Davey reminded commissioners that the Edwards Surveying office is just one block off the Decatur Square on Walnut Street.

He indicated he could use this space in his capacity as county surveyor, and all the county has to provide are the books and a phone. The county is not required to pay the surveyor a salary, according to the Natural Resources Code.

Davey said he discussed the possible appointment with each commissioner, and “they could see a position for me. They could also see me reviewing plats of record and being at commissioners court to answer questions that need answering.”

Davey said he was on board with what was discussed, but since it might include more work than the basic county surveyor duties, it would be a salaried position.

“So the budget that I presented in 2010 was to handle that position – to be a person to the court to answer those questions,” he said. ” … so yeah, I didn’t get the appointment, but I did at the time have the blessing of the commissioners.”

Davey said the judge also had mentioned a potential problem with giving jobs to Edwards Surveying if Davey were the county surveyor.

“As far as I can see, we have had work with the county, but typically the work goes out of our hands into Kimley Horn’s hands. They have their own surveyors, and they do their own work.

“We had to adjust a plat that was done by one of their surveyors recently because of an error,” Davey said.

He explained that since the primary election, he has kept up with everything required of him by the Elections Administration office, and he had been working on his budget. Since he did not draw an opponent, he would win the office by default at the general election.

“I talked with (County Clerk) Sherry (Lemon) to get the cost of the books,” Davey said. “I had to create a budget somehow. I called and tried to set up an appointment with the judge to talk about the budget. I had not gotten that appointment.

“The budget I’m requesting is nothing compared to the overall county budget,” he continued. “I understand that you may not have an issue with the county surveyor’s position, but with me personally.”

McElhaney fired back: “Do not accuse me … I’m trying to be civil. There are no personal issues … I told you exactly back during appointment time why. It wasn’t a personal thing.”

At times the discussion ran in circles.

“Why is this so controversial?” Davey asked.

“It’s not to me,” the judge said. “You’ve got an opinion we need (a county surveyor), and I’ve got one that we don’t.”

Davey did not know the commissioners planned to discuss the possible abolishment of the office until he read it in the Messenger’s Update Monday morning. He said the judge should have notified him, and the way McElhaney had handled the situation was “underhanded and sneaky.”

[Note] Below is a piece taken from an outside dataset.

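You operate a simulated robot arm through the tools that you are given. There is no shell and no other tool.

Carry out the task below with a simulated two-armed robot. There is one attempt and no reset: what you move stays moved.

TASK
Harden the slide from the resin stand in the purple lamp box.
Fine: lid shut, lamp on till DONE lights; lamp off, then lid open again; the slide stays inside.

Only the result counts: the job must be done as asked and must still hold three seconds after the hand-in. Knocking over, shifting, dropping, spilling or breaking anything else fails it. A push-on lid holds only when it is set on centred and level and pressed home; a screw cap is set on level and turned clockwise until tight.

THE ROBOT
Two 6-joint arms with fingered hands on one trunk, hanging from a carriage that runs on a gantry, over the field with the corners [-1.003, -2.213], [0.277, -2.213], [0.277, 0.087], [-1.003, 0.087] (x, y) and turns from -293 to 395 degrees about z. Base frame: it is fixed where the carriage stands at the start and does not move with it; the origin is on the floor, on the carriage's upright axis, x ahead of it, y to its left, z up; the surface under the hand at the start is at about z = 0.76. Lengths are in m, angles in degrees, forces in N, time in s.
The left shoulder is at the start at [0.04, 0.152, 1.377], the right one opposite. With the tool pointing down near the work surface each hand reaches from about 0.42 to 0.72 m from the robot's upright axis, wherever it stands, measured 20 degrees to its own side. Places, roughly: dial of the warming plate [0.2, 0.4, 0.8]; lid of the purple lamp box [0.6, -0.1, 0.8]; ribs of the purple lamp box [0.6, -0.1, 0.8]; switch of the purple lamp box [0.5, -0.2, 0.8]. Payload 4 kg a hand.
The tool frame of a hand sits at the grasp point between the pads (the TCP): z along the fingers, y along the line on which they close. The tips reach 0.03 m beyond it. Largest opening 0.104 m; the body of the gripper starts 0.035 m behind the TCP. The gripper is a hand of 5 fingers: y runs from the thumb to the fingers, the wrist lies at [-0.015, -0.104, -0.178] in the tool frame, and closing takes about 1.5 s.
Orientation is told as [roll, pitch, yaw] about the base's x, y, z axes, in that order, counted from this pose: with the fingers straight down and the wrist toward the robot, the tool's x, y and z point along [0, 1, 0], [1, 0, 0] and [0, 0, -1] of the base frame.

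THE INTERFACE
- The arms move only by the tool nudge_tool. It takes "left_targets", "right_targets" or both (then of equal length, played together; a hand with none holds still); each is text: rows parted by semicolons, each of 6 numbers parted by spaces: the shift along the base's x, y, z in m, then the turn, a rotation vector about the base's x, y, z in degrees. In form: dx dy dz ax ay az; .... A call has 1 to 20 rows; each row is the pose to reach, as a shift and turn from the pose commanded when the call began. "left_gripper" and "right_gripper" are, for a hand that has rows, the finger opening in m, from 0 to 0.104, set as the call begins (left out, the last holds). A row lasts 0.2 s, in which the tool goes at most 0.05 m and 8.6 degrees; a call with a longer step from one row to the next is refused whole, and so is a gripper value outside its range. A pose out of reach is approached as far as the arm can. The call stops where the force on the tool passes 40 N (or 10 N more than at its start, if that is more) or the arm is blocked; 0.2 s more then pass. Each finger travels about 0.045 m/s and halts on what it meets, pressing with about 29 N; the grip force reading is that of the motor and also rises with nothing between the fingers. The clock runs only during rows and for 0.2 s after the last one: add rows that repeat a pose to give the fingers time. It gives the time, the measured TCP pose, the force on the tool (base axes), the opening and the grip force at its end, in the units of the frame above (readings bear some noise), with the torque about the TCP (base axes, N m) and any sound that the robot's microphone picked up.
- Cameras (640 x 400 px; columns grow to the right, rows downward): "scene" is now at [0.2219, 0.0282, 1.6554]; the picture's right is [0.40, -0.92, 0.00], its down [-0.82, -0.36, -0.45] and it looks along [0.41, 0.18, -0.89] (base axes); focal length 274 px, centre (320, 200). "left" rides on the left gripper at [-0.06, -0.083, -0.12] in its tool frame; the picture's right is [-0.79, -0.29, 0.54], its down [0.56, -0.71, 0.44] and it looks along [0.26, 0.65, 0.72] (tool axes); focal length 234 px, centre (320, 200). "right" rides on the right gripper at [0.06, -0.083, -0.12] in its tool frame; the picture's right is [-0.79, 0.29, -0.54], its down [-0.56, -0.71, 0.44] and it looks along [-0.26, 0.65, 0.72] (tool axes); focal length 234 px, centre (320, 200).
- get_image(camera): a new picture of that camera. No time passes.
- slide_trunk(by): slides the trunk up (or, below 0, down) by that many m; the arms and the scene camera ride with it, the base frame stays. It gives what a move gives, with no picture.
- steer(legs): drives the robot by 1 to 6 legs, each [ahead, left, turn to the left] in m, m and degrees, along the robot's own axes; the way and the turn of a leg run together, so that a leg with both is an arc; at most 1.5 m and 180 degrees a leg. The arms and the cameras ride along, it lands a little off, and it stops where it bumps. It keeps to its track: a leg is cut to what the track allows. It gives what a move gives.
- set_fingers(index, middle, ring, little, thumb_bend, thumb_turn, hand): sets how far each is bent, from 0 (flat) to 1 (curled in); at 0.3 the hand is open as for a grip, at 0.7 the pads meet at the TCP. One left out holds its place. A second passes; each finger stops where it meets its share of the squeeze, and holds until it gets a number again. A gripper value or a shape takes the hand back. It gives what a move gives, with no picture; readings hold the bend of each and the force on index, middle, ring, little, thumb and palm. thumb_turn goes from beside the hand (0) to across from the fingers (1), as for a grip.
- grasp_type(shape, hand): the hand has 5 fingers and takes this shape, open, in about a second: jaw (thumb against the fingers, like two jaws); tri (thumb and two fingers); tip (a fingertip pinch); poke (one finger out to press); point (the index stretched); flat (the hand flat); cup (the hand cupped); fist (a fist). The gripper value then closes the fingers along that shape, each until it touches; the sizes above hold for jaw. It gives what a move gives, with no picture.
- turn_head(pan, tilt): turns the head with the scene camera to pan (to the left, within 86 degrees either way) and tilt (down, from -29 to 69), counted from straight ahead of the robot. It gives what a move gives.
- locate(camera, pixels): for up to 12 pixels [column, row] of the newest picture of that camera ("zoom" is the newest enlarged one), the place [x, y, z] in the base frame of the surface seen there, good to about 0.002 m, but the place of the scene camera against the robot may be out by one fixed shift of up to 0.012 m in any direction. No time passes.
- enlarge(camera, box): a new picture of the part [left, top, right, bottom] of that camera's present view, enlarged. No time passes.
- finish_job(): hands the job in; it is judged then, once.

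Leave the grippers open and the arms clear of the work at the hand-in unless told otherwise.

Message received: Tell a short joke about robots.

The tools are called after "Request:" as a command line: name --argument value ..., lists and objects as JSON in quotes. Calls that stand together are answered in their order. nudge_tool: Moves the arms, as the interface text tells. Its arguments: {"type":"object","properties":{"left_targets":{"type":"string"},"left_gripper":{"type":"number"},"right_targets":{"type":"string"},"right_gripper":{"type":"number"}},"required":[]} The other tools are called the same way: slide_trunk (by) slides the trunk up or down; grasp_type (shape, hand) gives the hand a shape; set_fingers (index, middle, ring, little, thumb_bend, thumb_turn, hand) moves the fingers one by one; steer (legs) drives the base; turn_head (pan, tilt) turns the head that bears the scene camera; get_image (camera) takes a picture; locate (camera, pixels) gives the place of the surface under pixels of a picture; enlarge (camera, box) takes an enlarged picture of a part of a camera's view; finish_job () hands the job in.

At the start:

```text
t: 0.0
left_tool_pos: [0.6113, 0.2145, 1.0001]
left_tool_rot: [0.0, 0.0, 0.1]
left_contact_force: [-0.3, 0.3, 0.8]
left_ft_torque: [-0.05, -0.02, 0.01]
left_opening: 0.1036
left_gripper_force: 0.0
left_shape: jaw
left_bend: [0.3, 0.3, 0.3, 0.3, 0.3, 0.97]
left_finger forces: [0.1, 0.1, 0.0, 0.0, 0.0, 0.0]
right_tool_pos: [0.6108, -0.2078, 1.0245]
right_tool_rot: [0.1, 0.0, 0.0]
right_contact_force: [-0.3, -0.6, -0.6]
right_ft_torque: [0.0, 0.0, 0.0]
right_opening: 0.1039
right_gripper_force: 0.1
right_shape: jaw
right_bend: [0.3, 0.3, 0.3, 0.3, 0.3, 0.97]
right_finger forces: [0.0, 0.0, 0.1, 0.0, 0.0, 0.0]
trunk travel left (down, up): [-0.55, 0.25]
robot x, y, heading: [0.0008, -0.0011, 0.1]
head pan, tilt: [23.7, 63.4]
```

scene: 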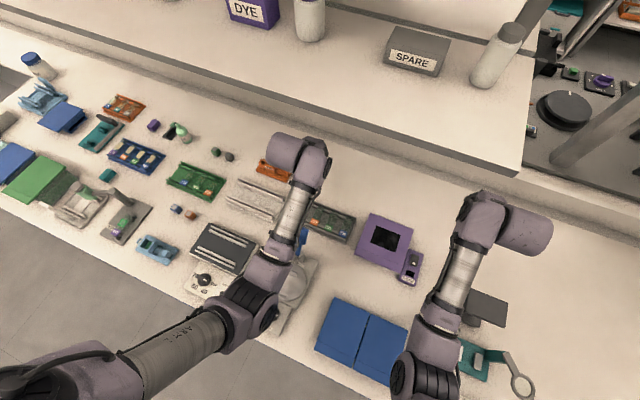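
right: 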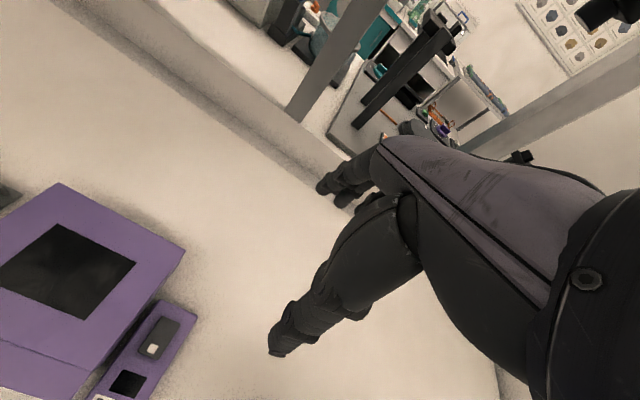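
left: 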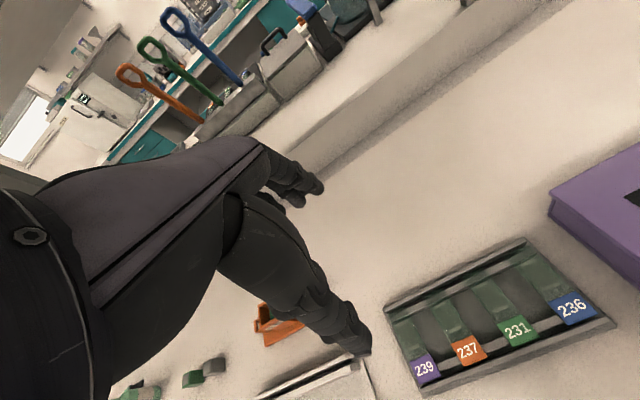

Davey said he deserved a phone call.

“Did you call me to say you were going to run for office?” asked the judge.

Davey said he did not.

“Then what’s the difference?” McElhaney asked.

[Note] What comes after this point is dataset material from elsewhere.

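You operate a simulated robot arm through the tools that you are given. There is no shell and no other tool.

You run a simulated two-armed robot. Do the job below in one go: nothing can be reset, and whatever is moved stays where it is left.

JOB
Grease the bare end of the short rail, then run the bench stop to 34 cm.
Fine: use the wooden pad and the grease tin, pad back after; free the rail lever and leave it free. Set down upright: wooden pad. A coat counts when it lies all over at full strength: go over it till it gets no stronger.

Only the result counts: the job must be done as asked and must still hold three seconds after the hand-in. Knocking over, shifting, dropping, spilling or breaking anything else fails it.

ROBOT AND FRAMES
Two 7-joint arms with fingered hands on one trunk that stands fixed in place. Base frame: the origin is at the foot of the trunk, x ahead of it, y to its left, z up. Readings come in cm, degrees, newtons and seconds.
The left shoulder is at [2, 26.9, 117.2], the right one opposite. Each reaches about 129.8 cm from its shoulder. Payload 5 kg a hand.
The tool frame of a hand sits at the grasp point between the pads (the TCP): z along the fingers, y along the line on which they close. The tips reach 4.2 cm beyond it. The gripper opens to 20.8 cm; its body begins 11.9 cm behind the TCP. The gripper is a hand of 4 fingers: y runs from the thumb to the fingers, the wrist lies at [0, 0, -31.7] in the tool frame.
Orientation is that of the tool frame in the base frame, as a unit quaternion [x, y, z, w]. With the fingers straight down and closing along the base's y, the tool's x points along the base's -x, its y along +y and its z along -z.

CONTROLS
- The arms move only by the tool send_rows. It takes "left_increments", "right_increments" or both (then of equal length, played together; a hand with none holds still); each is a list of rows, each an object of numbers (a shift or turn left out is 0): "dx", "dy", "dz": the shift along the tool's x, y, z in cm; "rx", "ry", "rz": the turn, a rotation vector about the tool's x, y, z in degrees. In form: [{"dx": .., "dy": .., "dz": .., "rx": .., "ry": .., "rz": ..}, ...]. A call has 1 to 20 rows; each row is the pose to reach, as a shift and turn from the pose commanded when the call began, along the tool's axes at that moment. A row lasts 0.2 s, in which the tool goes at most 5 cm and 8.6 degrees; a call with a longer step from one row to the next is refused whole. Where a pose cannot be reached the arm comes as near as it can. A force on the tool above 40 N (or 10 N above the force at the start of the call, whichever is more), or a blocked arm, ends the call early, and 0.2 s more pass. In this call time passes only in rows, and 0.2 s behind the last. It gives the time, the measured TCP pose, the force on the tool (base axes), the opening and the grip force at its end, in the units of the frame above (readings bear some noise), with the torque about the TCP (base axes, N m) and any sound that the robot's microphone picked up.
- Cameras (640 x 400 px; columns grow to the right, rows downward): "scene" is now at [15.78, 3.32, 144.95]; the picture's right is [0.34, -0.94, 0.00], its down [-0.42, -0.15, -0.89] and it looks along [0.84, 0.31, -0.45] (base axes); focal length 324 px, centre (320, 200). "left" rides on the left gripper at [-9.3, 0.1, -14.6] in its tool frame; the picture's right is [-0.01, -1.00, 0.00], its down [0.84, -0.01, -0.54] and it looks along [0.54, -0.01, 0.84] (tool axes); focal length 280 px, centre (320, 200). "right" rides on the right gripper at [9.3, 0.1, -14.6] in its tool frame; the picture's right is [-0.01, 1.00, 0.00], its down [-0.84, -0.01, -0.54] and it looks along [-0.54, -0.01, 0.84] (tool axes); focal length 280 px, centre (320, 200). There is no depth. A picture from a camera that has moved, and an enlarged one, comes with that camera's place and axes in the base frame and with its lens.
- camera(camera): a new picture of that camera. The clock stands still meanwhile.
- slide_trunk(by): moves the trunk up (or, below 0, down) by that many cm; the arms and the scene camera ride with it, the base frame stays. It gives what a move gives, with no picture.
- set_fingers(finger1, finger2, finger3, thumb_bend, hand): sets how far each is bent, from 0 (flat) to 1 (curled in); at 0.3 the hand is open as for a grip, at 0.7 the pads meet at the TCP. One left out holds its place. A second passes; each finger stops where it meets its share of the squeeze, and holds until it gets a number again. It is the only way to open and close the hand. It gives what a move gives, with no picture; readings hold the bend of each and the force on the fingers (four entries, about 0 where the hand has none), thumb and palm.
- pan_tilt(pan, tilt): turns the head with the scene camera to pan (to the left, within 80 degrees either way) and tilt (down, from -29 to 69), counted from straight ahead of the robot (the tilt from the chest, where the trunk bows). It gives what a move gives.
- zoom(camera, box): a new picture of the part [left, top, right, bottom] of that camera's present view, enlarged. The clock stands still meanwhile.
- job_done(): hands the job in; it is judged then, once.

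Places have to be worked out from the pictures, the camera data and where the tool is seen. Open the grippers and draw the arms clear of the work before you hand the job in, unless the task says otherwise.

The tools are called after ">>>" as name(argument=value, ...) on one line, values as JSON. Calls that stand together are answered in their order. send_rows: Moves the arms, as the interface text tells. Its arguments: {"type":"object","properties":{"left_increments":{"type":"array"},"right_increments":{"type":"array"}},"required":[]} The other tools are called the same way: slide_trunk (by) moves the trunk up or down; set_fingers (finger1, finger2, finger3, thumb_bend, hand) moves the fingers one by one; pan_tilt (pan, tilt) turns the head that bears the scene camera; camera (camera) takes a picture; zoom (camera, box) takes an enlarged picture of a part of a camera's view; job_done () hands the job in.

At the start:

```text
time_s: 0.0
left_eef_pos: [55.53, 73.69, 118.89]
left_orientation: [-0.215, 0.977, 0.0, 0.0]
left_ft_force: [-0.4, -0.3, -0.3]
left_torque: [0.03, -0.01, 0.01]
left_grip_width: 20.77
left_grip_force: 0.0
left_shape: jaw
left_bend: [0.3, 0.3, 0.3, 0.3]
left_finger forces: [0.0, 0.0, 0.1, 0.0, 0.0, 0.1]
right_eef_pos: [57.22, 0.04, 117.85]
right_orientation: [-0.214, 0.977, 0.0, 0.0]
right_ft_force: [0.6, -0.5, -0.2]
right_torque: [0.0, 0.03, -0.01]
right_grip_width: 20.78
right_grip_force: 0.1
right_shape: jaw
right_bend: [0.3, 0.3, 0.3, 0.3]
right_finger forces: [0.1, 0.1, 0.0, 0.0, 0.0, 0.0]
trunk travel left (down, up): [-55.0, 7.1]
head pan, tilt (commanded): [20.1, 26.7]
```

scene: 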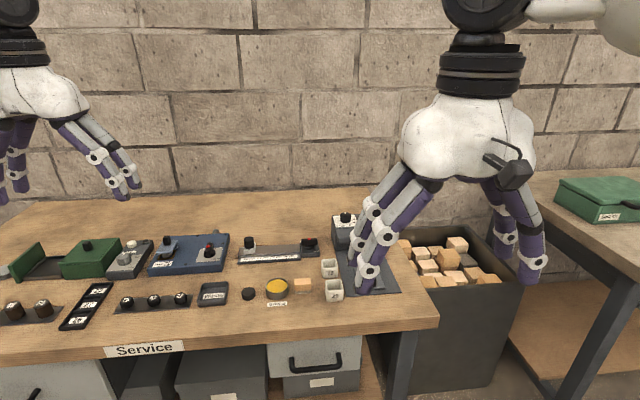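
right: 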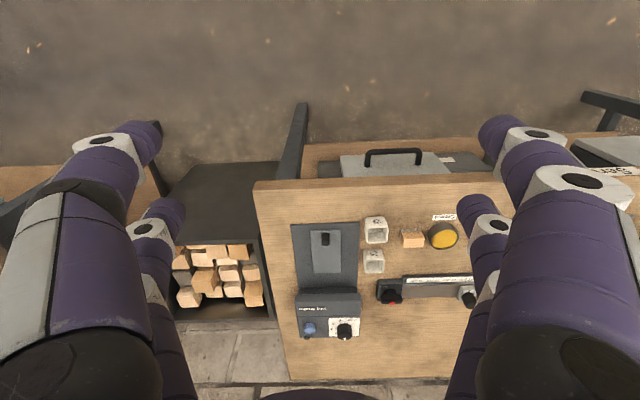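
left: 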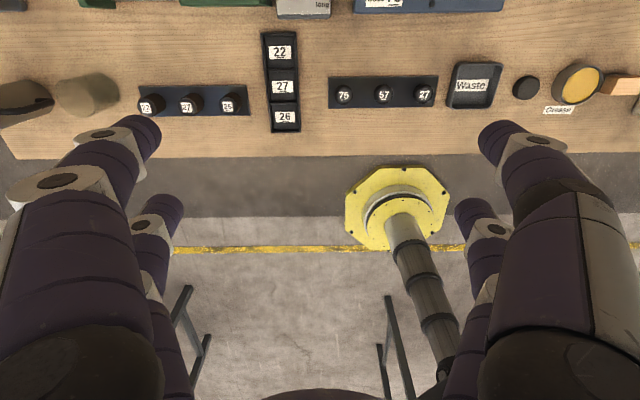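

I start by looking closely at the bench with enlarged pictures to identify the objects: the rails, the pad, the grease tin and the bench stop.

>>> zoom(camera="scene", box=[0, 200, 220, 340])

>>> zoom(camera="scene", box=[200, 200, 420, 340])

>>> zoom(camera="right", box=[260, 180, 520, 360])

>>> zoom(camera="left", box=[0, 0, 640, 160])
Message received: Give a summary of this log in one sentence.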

Davey’s wife, Sonja Edwards, made a tearful plea and said whether it was personal or not, it now looks that way.

“I get frustrated when he’s frustrated … he has told me all along how he has talked about this position,” she said. “If you had 40 years to abolish this position, why would you wait 40 years to do this? It could have been abolished before he put his name on it.”

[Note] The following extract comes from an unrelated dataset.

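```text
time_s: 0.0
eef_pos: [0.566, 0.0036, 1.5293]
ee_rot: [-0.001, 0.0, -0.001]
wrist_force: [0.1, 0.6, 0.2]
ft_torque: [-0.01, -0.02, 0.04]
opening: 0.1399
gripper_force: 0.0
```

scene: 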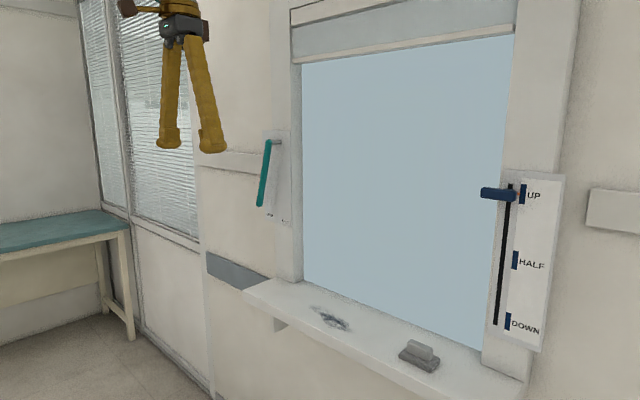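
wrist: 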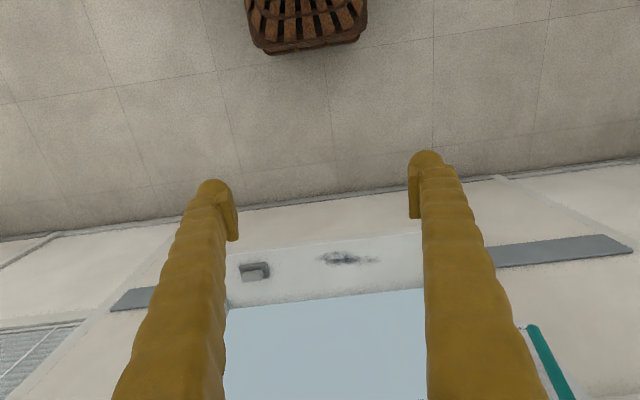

Davey said he is fighting for the position itself, and the fact that it is needed in Wise County.

“In the last five years, since I’ve been a licensed state land surveyor, I’ve been working on five vacancies,” he said. “A vacancy is unsurveyed, unsold public-school land in the state of Texas.”

He explained it to the Messenger Tuesday afternoon as a “gap between original surveys that are usually caused by errors or omissions between generations of surveyors.”

He said as vacancies are discovered they need to be added to the survey books, and he said Lemon has told him she won’t be adding the vacancies to the books.

“I’m sure this is the protocol of all county clerks,” Davey said Tuesday. He said if a county surveyor is in place those vacancies could be added to the books. That would be the surveyor’s job. He describes the difference in what a surveyor does and what the county clerk does as “maintaining” versus “keeping.”

“(A surveyor) is needed to protect the public and get these records to the surveyors who need them,” he said in Monday’s meeting. “The books need to be readily available and kept current.”

At this time, when he discovers a vacancy he files it with the state office and files it at the county clerk’s office, but it is not inserted in the survey books.

The county surveyor’s position was first established in 1837, and according to Don King, who has been Brown County’s surveyor for 35 years and is head of the Texas Society of Professional Surveyors’ historical committee, a state election was held in the 1980s that allowed counties to choose whether to abolish the office of county surveyor.

Of the 254 counties in Texas, only 43 have county surveyors, said King when Davey filed in December.

Tommy Edwards said Wise County’s last elected surveyor was Jeff Fox, who held office in the 1960s.

According to the Natural Resources Code in the state constitution, the county surveyor is elected to a four-year term. The 2012 election would be to fill a two-year vacancy in Wise County. The surveyor position would have been up in 2010, but no one ran for the office. It would be up for re-election in 2014.

Precinct 3 Commissioner Harry Lamance made the motion to allow the proposition to abolish the office, and Precinct 2 Commissioner Kevin Burns seconded it. It passed 4-0.